──────── Provided material
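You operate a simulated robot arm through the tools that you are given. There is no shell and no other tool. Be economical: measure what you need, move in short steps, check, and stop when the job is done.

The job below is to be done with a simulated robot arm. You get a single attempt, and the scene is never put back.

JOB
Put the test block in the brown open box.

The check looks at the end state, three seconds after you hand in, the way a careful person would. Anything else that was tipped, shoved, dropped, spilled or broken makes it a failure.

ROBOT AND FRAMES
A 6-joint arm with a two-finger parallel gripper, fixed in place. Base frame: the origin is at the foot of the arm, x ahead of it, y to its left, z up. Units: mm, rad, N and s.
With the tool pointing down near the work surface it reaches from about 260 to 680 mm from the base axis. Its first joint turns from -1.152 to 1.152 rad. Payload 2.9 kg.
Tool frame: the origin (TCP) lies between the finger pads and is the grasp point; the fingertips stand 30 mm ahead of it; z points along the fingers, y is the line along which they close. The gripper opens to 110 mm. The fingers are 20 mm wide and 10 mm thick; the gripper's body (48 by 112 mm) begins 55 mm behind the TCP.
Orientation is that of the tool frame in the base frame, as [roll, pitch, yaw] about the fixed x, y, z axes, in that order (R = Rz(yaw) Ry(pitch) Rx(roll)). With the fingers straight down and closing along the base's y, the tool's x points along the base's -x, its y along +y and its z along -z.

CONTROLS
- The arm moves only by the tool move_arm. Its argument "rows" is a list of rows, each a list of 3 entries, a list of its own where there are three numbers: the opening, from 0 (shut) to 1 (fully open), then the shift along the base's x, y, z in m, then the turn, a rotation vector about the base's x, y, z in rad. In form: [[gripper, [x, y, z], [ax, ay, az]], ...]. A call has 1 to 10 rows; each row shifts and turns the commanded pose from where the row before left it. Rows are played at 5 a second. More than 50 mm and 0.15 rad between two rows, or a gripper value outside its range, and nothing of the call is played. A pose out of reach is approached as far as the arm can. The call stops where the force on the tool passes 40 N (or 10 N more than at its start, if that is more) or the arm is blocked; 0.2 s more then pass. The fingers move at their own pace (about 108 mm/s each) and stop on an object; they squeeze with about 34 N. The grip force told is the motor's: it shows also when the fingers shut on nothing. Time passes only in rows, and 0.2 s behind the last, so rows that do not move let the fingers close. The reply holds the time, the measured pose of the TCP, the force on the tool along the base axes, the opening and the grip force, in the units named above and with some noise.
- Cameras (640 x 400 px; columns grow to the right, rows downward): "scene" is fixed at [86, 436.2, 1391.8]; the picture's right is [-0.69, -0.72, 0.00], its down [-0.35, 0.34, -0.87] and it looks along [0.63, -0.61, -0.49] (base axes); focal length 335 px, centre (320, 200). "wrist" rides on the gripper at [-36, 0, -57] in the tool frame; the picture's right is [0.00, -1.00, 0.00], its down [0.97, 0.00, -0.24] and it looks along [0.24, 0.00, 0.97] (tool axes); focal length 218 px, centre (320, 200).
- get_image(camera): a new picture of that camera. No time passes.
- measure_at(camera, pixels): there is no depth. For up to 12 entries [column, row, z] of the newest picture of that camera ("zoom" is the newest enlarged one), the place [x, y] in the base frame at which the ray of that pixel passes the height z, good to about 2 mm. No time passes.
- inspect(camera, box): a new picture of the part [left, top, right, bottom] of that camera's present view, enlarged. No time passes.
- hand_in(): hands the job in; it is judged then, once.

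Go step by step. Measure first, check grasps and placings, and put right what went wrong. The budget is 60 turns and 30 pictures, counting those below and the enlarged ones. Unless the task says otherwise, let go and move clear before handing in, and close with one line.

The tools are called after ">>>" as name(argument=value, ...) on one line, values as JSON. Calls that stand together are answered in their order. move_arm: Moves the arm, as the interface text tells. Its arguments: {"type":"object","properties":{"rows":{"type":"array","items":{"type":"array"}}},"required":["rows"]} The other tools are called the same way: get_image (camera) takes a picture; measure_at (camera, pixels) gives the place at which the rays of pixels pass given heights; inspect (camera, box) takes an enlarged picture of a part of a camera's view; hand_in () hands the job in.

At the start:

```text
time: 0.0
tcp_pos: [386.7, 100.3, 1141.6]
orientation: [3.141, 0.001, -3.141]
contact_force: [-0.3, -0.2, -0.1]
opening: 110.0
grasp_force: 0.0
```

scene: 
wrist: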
────────────────
The listing above must be transcribed exactly, line by line.

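You operate a simulated robot arm through the tools that you are given. There is no shell and no other tool. Be economical: measure what you need, move in short steps, check, and stop when the job is done.

The job below is to be done with a simulated robot arm. You get a single attempt, and the scene is never put back.

JOB
Put the test block in the brown open box.

The check looks at the end state, three seconds after you hand in, the way a careful person would. Anything else that was tipped, shoved, dropped, spilled or broken makes it a failure.

ROBOT AND FRAMES
A 6-joint arm with a two-finger parallel gripper, fixed in place. Base frame: the origin is at the foot of the arm, x ahead of it, y to its left, z up. Units: mm, rad, N and s.
With the tool pointing down near the work surface it reaches from about 260 to 680 mm from the base axis. Its first joint turns from -1.152 to 1.152 rad. Payload 2.9 kg.
Tool frame: the origin (TCP) lies between the finger pads and is the grasp point; the fingertips stand 30 mm ahead of it; z points along the fingers, y is the line along which they close. The gripper opens to 110 mm. The fingers are 20 mm wide and 10 mm thick; the gripper's body (48 by 112 mm) begins 55 mm behind the TCP.
Orientation is that of the tool frame in the base frame, as [roll, pitch, yaw] about the fixed x, y, z axes, in that order (R = Rz(yaw) Ry(pitch) Rx(roll)). With the fingers straight down and closing along the base's y, the tool's x points along the base's -x, its y along +y and its z along -z.

CONTROLS
- The arm moves only by the tool move_arm. Its argument "rows" is a list of rows, each a list of 3 entries, a list of its own where there are three numbers: the opening, from 0 (shut) to 1 (fully open), then the shift along the base's x, y, z in m, then the turn, a rotation vector about the base's x, y, z in rad. In form: [[gripper, [x, y, z], [ax, ay, az]], ...]. A call has 1 to 10 rows; each row shifts and turns the commanded pose from where the row before left it. Rows are played at 5 a second. More than 50 mm and 0.15 rad between two rows, or a gripper value outside its range, and nothing of the call is played. A pose out of reach is approached as far as the arm can. The call stops where the force on the tool passes 40 N (or 10 N more than at its start, if that is more) or the arm is blocked; 0.2 s more then pass. The fingers move at their own pace (about 108 mm/s each) and stop on an object; they squeeze with about 34 N. The grip force told is the motor's: it shows also when the fingers shut on nothing. Time passes only in rows, and 0.2 s behind the last, so rows that do not move let the fingers close. The reply holds the time, the measured pose of the TCP, the force on the tool along the base axes, the opening and the grip force, in the units named above and with some noise.
- Cameras (640 x 400 px; columns grow to the right, rows downward): "scene" is fixed at [86, 436.2, 1391.8]; the picture's right is [-0.69, -0.72, 0.00], its down [-0.35, 0.34, -0.87] and it looks along [0.63, -0.61, -0.49] (base axes); focal length 335 px, centre (320, 200). "wrist" rides on the gripper at [-36, 0, -57] in the tool frame; the picture's right is [0.00, -1.00, 0.00], its down [0.97, 0.00, -0.24] and it looks along [0.24, 0.00, 0.97] (tool axes); focal length 218 px, centre (320, 200).
- get_image(camera): a new picture of that camera. No time passes.
- measure_at(camera, pixels): there is no depth. For up to 12 entries [column, row, z] of the newest picture of that camera ("zoom" is the newest enlarged one), the place [x, y] in the base frame at which the ray of that pixel passes the height z, good to about 2 mm. No time passes.
- inspect(camera, box): a new picture of the part [left, top, right, bottom] of that camera's present view, enlarged. No time passes.
- hand_in(): hands the job in; it is judged then, once.

Go step by step. Measure first, check grasps and placings, and put right what went wrong. The budget is 60 turns and 30 pictures, counting those below and the enlarged ones. Unless the task says otherwise, let go and move clear before handing in, and close with one line.

The tools are called after ">>>" as name(argument=value, ...) on one line, values as JSON. Calls that stand together are answered in their order. move_arm: Moves the arm, as the interface text tells. Its arguments: {"type":"object","properties":{"rows":{"type":"array","items":{"type":"array"}}},"required":["rows"]} The other tools are called the same way: get_image (camera) takes a picture; measure_at (camera, pixels) gives the place at which the rays of pixels pass given heights; inspect (camera, box) takes an enlarged picture of a part of a camera's view; hand_in () hands the job in.

At the start:

```text
time: 0.0
tcp_pos: [386.7, 100.3, 1141.6]
orientation: [3.141, 0.001, -3.141]
contact_force: [-0.3, -0.2, -0.1]
opening: 110.0
grasp_force: 0.0
```

scene: 
wrist: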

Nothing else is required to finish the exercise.